Was muss denn die Regierungskoalition jetzt unternehmen, um 
wirtschaftliche und soziale Rückschläge zu verhindern? Westerwelle: 
Ein niedrigeres, einfacheres und gerechteres Steuersystem ist das 
dringliche Gebot der Stunde. Unsere Nachbarn sind diesen Schritt 
bereits gegangen oder sind zurzeit dabei. Ein modernes Steuersystem 
ist deshalb so entscheidend, weil die Bürger, die hart arbeiten, dann
auch die Früchte ihres Fleißes ernten können. Wer mehr Geld zur 
Verfügung hat, konsumiert und investiert auch wieder mehr. Und wo 
gekauft wird, da entstehen auch neue Arbeitsplätze und gesündere 
Staatsfinanzen. Wir wissen, dass Wirtschaft nicht alles ist. Aber wir
wissen auch, dass ohne Wirtschaft alles nichts ist: ohne Wohlstand 
keine Kultur, keine Bildungschancen, keine sichere Rente.

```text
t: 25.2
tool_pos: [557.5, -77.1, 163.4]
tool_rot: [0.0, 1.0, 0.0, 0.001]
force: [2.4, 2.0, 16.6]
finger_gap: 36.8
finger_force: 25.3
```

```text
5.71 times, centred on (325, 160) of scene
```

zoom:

Stichwort große Koalition: Was glauben Sie, wie lange wird das 
Bündnis noch halten? Westerwelle: Es ist sehr gut möglich, dass 
dieses Bündnis den regulären Wahltermin im Herbst 2009 nicht 
erreichen wird. Deshalb kann ich nur sagen: Da ist Schwarz-Gelb in 
Hannover ein wohltuendes Kontrastprogramm.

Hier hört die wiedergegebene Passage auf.